**AIM**
Write out the listing below again, precisely as it is given. Use JSON: a list with one string for each line that is not empty.

**SUPPLIED DATA**

----

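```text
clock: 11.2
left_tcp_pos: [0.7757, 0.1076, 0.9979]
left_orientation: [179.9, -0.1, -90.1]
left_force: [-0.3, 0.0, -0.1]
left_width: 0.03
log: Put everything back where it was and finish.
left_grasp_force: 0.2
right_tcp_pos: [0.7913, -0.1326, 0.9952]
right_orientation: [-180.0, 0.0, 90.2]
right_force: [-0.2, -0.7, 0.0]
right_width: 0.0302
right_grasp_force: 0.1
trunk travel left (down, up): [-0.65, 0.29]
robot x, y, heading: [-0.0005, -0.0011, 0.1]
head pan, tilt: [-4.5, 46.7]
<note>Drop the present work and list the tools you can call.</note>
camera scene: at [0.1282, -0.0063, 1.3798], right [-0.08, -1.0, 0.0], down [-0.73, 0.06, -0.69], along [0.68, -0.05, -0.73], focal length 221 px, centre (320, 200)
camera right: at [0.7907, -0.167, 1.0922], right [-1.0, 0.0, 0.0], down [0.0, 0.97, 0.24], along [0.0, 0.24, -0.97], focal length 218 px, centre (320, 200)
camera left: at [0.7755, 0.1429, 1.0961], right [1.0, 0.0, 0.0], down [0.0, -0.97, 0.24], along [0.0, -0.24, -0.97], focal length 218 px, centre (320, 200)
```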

----

**WRITTEN SOLUTION**
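[
  "```text",
  "clock: 11.2",
  "left_tcp_pos: [0.7757, 0.1076, 0.9979]",
  "left_orientation: [179.9, -0.1, -90.1]",
  "left_force: [-0.3, 0.0, -0.1]",
  "left_width: 0.03",
  "log: Put everything back where it was and finish.",
  "left_grasp_force: 0.2",
  "right_tcp_pos: [0.7913, -0.1326, 0.9952]",
  "right_orientation: [-180.0, 0.0, 90.2]",
  "right_force: [-0.2, -0.7, 0.0]",
  "right_width: 0.0302",
  "right_grasp_force: 0.1",
  "trunk travel left (down, up): [-0.65, 0.29]",
  "robot x, y, heading: [-0.0005, -0.0011, 0.1]",
  "head pan, tilt: [-4.5, 46.7]",
  "<note>Drop the present work and list the tools you can call.</note>",
  "camera scene: at [0.1282, -0.0063, 1.3798], right [-0.08, -1.0, 0.0], down [-0.73, 0.06, -0.69], along [0.68, -0.05, -0.73], focal length 221 px, centre (320, 200)",
  "camera right: at [0.7907, -0.167, 1.0922], right [-1.0, 0.0, 0.0], down [0.0, 0.97, 0.24], along [0.0, 0.24, -0.97], focal length 218 px, centre (320, 200)",
  "camera left: at [0.7755, 0.1429, 1.0961], right [1.0, 0.0, 0.0], down [0.0, -0.97, 0.24], along [0.0, -0.24, -0.97], focal length 218 px, centre (320, 200)",
  "```"
]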